M2M: The focus is still on people

Darryl Miller, Lantronix

(BLOG): June 17, 2013 — The idea of machines speaking to machines makes some people worry that there is an impending machine age. In reality, machine-to-machine (M2M) communication is not science fiction, but science fact and, says Daryl Miller (pictured) of Lantronix, human beings are being anything but left out.

How machine-to-machine communication improves our everyday lives.

M2M is getting ever closer to users to improve their quality of life and there are a number of reasons for this: Firstly, networks have become omnipresent: wireless internet is being installed across large areas in cities and 3G, followed by the even faster LTE technology.

Secondly, the sensors for various measurements have now become standard components, so devices are now able to easily detect factors such as location, speed, light conditions or temperature, and a lot more.

Thirdly, communication components like NFC (Near Field Communication) and device servers are constantly getting smaller and more affordable.

NFC is a standard for contactless exchange of data over a maximum of 10 centimetres. A device server is a mini-computer that connects sensors and devices to a computer network or the internet – via cable, wireless internet or 3G. Some devices have this in the form of a matchbox-sized circuit board and at Lantronix we have a device server that is the size of a two Pound or two Euro coin.

According to IDC in 2015 there will be 15 billion smart devices connected via the internet – i.e. many more than the planet’s 7 billion people. The trend towards the so-called ‘Internet of things’ (IoT) is also reflected in an increasing number of applications for private users.

With its mobile data services, the smartphone is a ‘machine’ that enables many M2M applications for ease of use.
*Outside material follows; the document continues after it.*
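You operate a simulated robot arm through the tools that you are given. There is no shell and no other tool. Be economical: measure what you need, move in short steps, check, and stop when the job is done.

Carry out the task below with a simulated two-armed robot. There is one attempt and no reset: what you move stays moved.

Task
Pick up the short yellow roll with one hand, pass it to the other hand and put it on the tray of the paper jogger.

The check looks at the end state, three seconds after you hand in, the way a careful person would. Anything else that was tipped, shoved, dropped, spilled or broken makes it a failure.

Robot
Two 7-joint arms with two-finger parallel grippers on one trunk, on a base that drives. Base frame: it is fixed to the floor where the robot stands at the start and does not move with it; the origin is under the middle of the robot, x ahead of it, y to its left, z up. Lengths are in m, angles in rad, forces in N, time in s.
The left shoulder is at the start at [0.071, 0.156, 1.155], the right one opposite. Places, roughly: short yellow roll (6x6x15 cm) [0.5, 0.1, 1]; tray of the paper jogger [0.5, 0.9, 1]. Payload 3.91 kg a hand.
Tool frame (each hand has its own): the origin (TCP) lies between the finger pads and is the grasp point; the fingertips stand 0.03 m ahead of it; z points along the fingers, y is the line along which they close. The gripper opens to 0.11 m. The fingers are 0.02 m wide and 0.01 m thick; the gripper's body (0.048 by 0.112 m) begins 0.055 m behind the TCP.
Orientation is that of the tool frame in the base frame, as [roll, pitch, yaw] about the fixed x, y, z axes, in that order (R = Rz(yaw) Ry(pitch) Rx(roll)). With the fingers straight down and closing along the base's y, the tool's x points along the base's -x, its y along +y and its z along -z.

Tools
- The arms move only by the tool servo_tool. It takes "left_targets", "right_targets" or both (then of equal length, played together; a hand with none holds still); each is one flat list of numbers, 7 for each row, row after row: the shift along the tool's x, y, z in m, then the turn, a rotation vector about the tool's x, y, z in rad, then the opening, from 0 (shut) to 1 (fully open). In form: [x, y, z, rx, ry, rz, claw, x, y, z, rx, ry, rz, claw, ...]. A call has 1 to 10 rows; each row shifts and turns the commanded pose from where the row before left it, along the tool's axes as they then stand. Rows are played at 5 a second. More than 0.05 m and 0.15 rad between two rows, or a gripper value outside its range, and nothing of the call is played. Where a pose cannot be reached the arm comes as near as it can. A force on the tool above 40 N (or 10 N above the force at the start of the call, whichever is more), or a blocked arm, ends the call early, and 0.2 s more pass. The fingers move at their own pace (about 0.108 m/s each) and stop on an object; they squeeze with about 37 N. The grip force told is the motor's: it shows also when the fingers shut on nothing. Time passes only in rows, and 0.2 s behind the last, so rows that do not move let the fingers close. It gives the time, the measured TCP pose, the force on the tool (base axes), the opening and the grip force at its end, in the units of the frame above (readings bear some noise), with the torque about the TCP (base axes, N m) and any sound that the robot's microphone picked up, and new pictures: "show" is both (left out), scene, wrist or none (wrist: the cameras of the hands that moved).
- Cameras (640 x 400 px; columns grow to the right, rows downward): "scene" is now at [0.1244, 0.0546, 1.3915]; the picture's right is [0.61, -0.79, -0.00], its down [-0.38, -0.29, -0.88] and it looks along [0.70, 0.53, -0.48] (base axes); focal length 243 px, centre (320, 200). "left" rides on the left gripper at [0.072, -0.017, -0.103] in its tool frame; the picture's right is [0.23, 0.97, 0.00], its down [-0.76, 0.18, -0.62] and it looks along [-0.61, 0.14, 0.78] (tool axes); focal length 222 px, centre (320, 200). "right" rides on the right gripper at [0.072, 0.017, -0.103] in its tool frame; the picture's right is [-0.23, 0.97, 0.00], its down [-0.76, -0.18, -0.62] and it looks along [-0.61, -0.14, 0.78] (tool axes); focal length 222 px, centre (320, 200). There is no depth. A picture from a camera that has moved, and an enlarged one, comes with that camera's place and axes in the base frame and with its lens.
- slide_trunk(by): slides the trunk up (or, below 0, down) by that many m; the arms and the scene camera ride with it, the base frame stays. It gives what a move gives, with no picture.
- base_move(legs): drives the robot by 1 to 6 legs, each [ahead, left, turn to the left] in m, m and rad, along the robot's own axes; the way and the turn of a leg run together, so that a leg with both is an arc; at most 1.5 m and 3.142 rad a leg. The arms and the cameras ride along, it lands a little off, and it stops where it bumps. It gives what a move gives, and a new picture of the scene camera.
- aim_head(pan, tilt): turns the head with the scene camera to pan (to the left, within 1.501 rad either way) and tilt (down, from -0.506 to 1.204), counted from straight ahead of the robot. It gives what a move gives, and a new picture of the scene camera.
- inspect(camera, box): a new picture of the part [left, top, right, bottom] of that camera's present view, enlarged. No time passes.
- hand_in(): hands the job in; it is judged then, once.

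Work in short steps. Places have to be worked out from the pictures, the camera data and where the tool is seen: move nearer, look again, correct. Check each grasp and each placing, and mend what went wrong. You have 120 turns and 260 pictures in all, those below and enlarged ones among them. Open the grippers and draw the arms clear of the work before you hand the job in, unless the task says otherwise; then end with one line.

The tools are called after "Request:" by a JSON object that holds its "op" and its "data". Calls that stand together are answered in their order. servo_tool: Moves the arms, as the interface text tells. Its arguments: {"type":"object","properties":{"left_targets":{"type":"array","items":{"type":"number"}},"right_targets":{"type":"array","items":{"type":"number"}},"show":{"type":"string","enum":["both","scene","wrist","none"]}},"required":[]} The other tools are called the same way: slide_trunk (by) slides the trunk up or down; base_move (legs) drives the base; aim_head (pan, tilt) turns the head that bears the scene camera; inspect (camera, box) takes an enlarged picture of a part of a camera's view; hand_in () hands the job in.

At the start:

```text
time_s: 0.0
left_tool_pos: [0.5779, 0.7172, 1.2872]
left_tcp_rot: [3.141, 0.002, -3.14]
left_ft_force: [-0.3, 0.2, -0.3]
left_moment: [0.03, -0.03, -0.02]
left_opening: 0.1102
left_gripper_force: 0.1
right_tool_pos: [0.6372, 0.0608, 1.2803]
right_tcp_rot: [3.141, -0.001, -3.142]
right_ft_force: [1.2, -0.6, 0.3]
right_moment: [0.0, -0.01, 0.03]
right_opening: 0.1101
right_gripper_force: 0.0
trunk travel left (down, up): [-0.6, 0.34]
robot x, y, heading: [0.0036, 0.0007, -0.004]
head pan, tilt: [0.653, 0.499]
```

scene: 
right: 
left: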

In ‘smart homes’, private users can already control their stereo system; programme their heating system or control electric shutters at the touch of a button.Taxi or logistics companies have the considerable advantage of being able to easily check the location of all vehicles and the public already know one advantage of this, by being able to check the scheduled arrival of their next bus or train. This is only possible because M2M components built into public transport constantly provide information about their location.

Eventually, vehicles will be able to identify the driver via their mobile and automatically adjust vehicle features, such as individual mirror positions or favourite radio stations – something that Hyundai is already experimenting with. The final breakthrough for M2M in vehicles will be the EU-wide introduction of eCall in 2015. From then on, every new vehicle must have a system that detects an accident using sensors and automatically sends a data packet containing the most important information to the emergency services. These packets include position data, accident data and vehicle information to help in the recovery. Further, the eCall will open a voice channel to allow communication between the occupants and emergency service personnel.

The possibilities of M2M are unlimited and many companies are extensively involved in developing complete product solutions that will improve the lives of individuals. Consumers have reacted especially positively to the technological developments in the automotive, security and healthcare sectors. Other sectors are soon to follow.

The author is Daryl Miller, Vice President of Engineering, Lantronix.